__What to work on__
All lines in which the word "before" occurs are to be extracted.
## START Collected material
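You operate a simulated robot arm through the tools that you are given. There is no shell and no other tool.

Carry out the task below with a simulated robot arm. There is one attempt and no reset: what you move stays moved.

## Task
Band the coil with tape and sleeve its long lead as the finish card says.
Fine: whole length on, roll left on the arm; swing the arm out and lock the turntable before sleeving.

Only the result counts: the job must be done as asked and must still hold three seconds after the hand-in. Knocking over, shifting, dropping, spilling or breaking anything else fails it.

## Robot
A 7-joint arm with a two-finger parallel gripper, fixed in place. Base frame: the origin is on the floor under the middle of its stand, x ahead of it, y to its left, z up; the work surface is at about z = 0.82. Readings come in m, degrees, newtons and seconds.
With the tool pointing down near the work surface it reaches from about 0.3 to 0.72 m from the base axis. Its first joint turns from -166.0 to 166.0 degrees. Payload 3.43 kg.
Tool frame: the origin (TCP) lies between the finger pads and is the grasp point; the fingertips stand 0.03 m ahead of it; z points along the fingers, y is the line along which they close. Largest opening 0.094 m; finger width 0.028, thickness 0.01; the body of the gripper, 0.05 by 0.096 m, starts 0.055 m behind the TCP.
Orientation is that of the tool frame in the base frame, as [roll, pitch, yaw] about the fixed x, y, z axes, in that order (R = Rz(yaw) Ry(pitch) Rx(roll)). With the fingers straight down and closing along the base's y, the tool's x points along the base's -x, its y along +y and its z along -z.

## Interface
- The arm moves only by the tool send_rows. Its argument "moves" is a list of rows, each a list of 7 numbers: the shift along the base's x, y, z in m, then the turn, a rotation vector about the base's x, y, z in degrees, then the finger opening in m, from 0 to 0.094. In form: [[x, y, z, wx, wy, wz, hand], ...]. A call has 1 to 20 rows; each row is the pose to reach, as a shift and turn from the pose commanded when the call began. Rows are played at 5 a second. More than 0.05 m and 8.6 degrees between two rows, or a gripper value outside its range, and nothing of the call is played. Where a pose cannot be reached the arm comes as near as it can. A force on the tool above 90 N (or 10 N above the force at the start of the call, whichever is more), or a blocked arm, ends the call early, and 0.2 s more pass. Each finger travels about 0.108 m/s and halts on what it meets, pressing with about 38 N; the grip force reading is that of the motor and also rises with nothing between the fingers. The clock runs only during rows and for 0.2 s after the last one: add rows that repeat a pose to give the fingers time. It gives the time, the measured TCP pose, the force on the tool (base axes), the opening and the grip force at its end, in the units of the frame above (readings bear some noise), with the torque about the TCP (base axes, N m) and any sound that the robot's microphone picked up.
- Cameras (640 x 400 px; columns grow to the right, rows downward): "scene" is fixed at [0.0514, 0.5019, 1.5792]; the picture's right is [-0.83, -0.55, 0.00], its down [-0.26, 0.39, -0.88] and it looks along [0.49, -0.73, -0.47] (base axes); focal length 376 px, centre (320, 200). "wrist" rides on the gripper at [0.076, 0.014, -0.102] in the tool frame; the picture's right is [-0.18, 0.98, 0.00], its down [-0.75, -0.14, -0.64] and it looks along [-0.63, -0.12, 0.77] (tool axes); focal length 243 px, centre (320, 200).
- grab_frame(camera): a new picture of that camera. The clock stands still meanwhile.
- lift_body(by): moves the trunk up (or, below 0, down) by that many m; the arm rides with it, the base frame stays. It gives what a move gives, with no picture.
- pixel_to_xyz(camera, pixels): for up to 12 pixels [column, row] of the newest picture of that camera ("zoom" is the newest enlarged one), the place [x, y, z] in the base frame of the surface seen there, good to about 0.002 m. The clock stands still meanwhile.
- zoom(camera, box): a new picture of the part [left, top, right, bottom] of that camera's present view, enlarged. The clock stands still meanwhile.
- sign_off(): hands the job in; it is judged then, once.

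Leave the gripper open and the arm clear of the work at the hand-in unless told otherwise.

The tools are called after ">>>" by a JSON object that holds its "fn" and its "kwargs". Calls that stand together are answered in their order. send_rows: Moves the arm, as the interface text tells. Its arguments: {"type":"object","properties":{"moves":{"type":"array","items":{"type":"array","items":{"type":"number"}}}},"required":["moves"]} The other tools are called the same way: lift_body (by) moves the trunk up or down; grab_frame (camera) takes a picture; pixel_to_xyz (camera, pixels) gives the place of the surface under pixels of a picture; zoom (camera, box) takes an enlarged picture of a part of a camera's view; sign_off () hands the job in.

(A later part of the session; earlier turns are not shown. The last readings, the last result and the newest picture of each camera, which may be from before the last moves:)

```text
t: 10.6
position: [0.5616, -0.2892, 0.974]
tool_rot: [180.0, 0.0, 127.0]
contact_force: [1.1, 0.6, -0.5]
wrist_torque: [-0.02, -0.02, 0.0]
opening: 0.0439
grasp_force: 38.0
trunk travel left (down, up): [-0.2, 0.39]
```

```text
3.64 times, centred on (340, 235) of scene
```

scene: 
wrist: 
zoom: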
## END Collected material
__Solution for this problem__
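Fine: whole length on, roll left on the arm; swing the arm out and lock the turntable before sleeving.
(A later part of the session; earlier turns are not shown. The last readings, the last result and the newest picture of each camera, which may be from before the last moves:)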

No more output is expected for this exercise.